Suddenly I looked down and realized I was running out of slings (see bad #3). Slings are used to connect the gear to the rope, so they are pretty important. Thankfully I had two double long slings left, and there was only about 15 feet left to climb. My cams had wiregates, so if I could find one cam placement, and then use my two slings I could still have gear that was 5 or less feet apart.
I grabbed one of my slings… and found that it was tangled with the other sling (bad #4). I was in a decent rest spot though, so I decided to try and untangle them (bad #5). a SOLID 12-15 minutes later, I was no further along and my left calf was at point of failure. It then started to rain (bad #6).
“Not Good,” I thought. “Maybe I can just use the tangled sling and try to get two cams in later on” (bad #7). I put my one piece of gear in and climbed up a little farther. The rain stopped.
This is where trouble really started. I looked up…. and the crack disappeared (bad #8). As far as I could see, there was no good placement for equipment at all (bad #9). I realized, that when I ‘mock’ lead this previously, I stopped before the top because the anchor was hanging. Without a hanging anchor, I was out of luck.
The wind tortured me some more and then I decided I better down climb (good idea #3 and bad idea #10).

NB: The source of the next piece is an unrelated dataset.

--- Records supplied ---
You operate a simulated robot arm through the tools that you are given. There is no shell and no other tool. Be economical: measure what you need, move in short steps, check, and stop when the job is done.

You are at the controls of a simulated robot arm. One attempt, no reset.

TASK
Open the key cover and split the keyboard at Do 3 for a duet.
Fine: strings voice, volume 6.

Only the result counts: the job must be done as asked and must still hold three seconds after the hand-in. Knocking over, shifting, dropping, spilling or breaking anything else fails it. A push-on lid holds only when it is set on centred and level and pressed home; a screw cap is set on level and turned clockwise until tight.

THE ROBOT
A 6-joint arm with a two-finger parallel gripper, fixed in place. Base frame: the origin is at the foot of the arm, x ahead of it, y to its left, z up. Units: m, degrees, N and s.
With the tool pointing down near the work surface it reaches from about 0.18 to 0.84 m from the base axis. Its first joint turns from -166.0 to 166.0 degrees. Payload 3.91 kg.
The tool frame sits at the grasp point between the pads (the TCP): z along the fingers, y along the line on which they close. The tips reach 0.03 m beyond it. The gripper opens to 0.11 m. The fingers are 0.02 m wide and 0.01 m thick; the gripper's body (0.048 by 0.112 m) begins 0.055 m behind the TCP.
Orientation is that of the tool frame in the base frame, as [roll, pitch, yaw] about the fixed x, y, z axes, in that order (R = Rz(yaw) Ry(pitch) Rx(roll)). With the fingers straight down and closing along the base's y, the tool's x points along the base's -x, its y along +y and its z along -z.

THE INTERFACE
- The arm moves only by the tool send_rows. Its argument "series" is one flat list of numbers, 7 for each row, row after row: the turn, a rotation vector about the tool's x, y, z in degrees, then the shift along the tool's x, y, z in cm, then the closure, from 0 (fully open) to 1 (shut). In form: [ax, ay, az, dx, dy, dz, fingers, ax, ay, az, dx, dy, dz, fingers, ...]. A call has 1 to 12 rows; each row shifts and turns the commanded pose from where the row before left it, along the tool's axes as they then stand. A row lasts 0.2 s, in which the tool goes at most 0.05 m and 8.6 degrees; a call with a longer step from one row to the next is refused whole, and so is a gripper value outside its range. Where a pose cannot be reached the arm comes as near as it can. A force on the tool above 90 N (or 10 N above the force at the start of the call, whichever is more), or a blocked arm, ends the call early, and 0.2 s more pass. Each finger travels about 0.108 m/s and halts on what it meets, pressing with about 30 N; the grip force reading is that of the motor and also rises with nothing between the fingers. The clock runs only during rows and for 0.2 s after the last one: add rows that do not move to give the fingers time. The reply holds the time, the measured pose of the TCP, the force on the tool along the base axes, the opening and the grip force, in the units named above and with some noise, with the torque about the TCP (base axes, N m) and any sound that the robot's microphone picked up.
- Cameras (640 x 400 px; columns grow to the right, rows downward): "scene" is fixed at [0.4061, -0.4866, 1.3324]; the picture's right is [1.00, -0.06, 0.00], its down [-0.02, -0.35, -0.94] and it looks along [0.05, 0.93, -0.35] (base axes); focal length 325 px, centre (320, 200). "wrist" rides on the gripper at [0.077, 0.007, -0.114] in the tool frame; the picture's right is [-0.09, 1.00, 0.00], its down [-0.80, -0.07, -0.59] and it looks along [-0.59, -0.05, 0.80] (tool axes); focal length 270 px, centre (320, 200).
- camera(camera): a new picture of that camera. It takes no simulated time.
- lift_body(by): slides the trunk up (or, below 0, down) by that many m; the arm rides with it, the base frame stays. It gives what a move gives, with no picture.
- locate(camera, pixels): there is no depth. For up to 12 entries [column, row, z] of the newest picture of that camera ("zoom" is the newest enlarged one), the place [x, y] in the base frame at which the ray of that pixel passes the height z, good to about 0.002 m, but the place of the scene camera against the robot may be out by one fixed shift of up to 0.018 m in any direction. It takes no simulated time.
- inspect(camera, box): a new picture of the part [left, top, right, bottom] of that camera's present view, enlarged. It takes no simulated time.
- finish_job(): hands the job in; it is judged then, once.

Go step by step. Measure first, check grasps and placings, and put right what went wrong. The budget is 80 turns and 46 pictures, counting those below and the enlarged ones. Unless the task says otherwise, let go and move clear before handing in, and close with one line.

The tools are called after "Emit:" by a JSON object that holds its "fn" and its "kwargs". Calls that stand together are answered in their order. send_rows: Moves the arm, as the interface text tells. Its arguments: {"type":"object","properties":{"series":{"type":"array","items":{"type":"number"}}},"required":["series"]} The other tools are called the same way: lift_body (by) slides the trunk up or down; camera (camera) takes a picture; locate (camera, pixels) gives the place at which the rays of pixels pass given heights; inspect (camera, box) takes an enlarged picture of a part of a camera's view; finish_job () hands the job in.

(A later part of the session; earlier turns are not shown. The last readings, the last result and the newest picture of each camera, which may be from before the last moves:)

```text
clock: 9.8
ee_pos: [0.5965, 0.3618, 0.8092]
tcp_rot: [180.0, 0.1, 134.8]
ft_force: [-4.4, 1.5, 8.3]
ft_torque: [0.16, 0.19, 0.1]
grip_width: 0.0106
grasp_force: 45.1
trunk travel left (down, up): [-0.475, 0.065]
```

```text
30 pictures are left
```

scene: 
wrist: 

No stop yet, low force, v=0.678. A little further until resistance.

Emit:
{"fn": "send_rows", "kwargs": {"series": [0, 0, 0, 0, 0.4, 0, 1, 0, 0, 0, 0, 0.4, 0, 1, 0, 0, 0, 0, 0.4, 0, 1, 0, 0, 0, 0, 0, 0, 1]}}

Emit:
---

Down climbing is not easy. And it stinks when you know you can’t fall on your gear. But, it was smart of me to bail.
So I started my way down. Thankfully, it wasn’t any harder than a 5.8 so I made decent progress. When I was about 30 feet up, I got into some trouble. I had to climb over a small bulge, and the foot placement wasn’t visible. On top of that, as soon as I put any weight on my calves they went into Typewriter mode, shaking like crazy from being overworked on that ledge.
I was right under a solid cam. And I felt FAR more comfortable about this cam then I did the two nuts that hung below me. I tested the cam again, and decided to lower off the edge (good idea #4)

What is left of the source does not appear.